Exercise objective - Repeat the listing exactly as given, omitting every image.

Data lines -
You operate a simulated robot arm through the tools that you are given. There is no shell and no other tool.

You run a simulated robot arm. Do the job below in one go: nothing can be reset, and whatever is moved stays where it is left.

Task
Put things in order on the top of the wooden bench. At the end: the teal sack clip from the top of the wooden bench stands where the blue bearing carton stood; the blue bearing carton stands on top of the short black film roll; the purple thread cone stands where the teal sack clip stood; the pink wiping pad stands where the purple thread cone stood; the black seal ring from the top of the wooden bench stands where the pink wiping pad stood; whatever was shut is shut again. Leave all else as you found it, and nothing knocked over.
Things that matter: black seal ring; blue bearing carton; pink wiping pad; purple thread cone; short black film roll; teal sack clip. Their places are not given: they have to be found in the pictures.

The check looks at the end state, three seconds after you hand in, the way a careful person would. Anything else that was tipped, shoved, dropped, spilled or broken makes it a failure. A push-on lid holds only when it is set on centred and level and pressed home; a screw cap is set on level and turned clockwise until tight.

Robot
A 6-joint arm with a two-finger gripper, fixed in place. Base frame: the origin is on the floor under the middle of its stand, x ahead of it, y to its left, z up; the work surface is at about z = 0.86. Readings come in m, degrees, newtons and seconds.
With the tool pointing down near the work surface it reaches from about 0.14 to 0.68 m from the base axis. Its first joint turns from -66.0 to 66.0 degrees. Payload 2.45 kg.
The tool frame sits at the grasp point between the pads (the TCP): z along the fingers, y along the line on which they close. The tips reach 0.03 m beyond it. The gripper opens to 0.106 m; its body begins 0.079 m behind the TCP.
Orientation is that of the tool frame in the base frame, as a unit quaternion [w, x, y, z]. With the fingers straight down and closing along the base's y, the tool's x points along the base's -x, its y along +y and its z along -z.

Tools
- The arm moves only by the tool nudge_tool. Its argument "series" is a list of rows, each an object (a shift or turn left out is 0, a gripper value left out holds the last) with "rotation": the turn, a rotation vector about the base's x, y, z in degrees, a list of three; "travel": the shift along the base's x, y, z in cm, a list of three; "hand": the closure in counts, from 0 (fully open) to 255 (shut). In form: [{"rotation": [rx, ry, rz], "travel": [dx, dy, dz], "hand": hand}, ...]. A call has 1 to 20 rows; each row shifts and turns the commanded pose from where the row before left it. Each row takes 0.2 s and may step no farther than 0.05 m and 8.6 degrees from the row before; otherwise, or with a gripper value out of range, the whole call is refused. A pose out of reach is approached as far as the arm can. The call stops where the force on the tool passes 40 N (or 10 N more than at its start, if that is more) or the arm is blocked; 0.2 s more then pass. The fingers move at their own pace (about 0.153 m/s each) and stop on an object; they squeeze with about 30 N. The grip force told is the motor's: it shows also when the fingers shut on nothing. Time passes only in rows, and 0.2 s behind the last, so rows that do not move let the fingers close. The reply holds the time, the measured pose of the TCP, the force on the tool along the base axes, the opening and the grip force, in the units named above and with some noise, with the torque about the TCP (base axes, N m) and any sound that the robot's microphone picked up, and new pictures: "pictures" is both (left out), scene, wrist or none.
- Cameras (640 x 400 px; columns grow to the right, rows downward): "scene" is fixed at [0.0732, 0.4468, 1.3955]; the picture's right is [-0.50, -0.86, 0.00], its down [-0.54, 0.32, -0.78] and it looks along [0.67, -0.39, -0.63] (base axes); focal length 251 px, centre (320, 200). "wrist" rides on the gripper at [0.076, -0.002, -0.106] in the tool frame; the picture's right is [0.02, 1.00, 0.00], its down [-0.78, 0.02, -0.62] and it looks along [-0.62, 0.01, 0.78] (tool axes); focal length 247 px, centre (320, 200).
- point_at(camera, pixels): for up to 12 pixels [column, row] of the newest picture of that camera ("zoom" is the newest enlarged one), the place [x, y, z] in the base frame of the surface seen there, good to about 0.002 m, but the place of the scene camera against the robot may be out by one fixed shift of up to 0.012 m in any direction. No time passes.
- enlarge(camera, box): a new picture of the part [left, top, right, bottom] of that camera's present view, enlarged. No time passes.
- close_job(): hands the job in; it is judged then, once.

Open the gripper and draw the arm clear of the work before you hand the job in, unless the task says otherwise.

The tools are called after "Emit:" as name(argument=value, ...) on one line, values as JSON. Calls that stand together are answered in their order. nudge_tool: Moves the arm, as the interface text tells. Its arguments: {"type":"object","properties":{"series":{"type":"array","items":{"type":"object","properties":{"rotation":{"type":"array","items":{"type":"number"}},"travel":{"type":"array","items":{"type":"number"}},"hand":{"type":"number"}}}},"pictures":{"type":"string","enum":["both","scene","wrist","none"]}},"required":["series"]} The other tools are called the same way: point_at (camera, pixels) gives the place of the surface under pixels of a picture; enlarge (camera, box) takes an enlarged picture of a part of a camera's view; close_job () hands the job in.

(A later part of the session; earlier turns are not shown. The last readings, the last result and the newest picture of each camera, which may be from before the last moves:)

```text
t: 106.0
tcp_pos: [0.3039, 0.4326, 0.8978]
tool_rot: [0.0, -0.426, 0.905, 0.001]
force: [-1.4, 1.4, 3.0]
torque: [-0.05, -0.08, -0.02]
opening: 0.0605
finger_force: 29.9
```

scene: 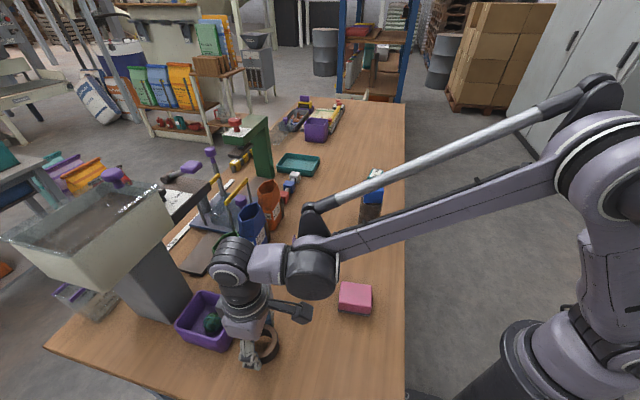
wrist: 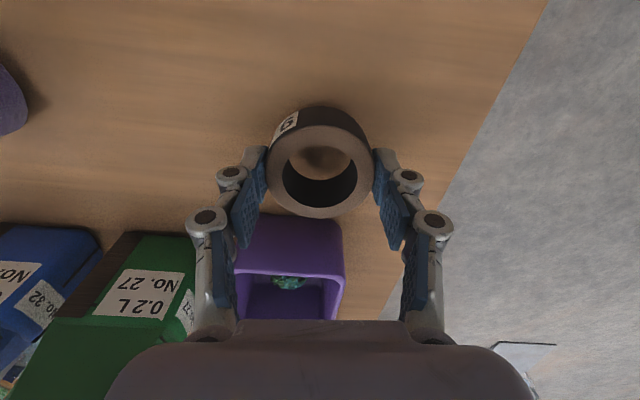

Response -
You operate a simulated robot arm through the tools that you are given. There is no shell and no other tool.

You run a simulated robot arm. Do the job below in one go: nothing can be reset, and whatever is moved stays where it is left.

Task
Put things in order on the top of the wooden bench. At the end: the teal sack clip from the top of the wooden bench stands where the blue bearing carton stood; the blue bearing carton stands on top of the short black film roll; the purple thread cone stands where the teal sack clip stood; the pink wiping pad stands where the purple thread cone stood; the black seal ring from the top of the wooden bench stands where the pink wiping pad stood; whatever was shut is shut again. Leave all else as you found it, and nothing knocked over.
Things that matter: black seal ring; blue bearing carton; pink wiping pad; purple thread cone; short black film roll; teal sack clip. Their places are not given: they have to be found in the pictures.

The check looks at the end state, three seconds after you hand in, the way a careful person would. Anything else that was tipped, shoved, dropped, spilled or broken makes it a failure. A push-on lid holds only when it is set on centred and level and pressed home; a screw cap is set on level and turned clockwise until tight.

Robot
A 6-joint arm with a two-finger gripper, fixed in place. Base frame: the origin is on the floor under the middle of its stand, x ahead of it, y to its left, z up; the work surface is at about z = 0.86. Readings come in m, degrees, newtons and seconds.
With the tool pointing down near the work surface it reaches from about 0.14 to 0.68 m from the base axis. Its first joint turns from -66.0 to 66.0 degrees. Payload 2.45 kg.
The tool frame sits at the grasp point between the pads (the TCP): z along the fingers, y along the line on which they close. The tips reach 0.03 m beyond it. The gripper opens to 0.106 m; its body begins 0.079 m behind the TCP.
Orientation is that of the tool frame in the base frame, as a unit quaternion [w, x, y, z]. With the fingers straight down and closing along the base's y, the tool's x points along the base's -x, its y along +y and its z along -z.

Tools
- The arm moves only by the tool nudge_tool. Its argument "series" is a list of rows, each an object (a shift or turn left out is 0, a gripper value left out holds the last) with "rotation": the turn, a rotation vector about the base's x, y, z in degrees, a list of three; "travel": the shift along the base's x, y, z in cm, a list of three; "hand": the closure in counts, from 0 (fully open) to 255 (shut). In form: [{"rotation": [rx, ry, rz], "travel": [dx, dy, dz], "hand": hand}, ...]. A call has 1 to 20 rows; each row shifts and turns the commanded pose from where the row before left it. Each row takes 0.2 s and may step no farther than 0.05 m and 8.6 degrees from the row before; otherwise, or with a gripper value out of range, the whole call is refused. A pose out of reach is approached as far as the arm can. The call stops where the force on the tool passes 40 N (or 10 N more than at its start, if that is more) or the arm is blocked; 0.2 s more then pass. The fingers move at their own pace (about 0.153 m/s each) and stop on an object; they squeeze with about 30 N. The grip force told is the motor's: it shows also when the fingers shut on nothing. Time passes only in rows, and 0.2 s behind the last, so rows that do not move let the fingers close. The reply holds the time, the measured pose of the TCP, the force on the tool along the base axes, the opening and the grip force, in the units named above and with some noise, with the torque about the TCP (base axes, N m) and any sound that the robot's microphone picked up, and new pictures: "pictures" is both (left out), scene, wrist or none.
- Cameras (640 x 400 px; columns grow to the right, rows downward): "scene" is fixed at [0.0732, 0.4468, 1.3955]; the picture's right is [-0.50, -0.86, 0.00], its down [-0.54, 0.32, -0.78] and it looks along [0.67, -0.39, -0.63] (base axes); focal length 251 px, centre (320, 200). "wrist" rides on the gripper at [0.076, -0.002, -0.106] in the tool frame; the picture's right is [0.02, 1.00, 0.00], its down [-0.78, 0.02, -0.62] and it looks along [-0.62, 0.01, 0.78] (tool axes); focal length 247 px, centre (320, 200).
- point_at(camera, pixels): for up to 12 pixels [column, row] of the newest picture of that camera ("zoom" is the newest enlarged one), the place [x, y, z] in the base frame of the surface seen there, good to about 0.002 m, but the place of the scene camera against the robot may be out by one fixed shift of up to 0.012 m in any direction. No time passes.
- enlarge(camera, box): a new picture of the part [left, top, right, bottom] of that camera's present view, enlarged. No time passes.
- close_job(): hands the job in; it is judged then, once.

Open the gripper and draw the arm clear of the work before you hand the job in, unless the task says otherwise.

The tools are called after "Emit:" as name(argument=value, ...) on one line, values as JSON. Calls that stand together are answered in their order. nudge_tool: Moves the arm, as the interface text tells. Its arguments: {"type":"object","properties":{"series":{"type":"array","items":{"type":"object","properties":{"rotation":{"type":"array","items":{"type":"number"}},"travel":{"type":"array","items":{"type":"number"}},"hand":{"type":"number"}}}},"pictures":{"type":"string","enum":["both","scene","wrist","none"]}},"required":["series"]} The other tools are called the same way: point_at (camera, pixels) gives the place of the surface under pixels of a picture; enlarge (camera, box) takes an enlarged picture of a part of a camera's view; close_job () hands the job in.

(A later part of the session; earlier turns are not shown. The last readings, the last result and the newest picture of each camera, which may be from before the last moves:)

```text
t: 106.0
tcp_pos: [0.3039, 0.4326, 0.8978]
tool_rot: [0.0, -0.426, 0.905, 0.001]
force: [-1.4, 1.4, 3.0]
torque: [-0.05, -0.08, -0.02]
opening: 0.0605
finger_force: 29.9
```

scene: 
wrist: 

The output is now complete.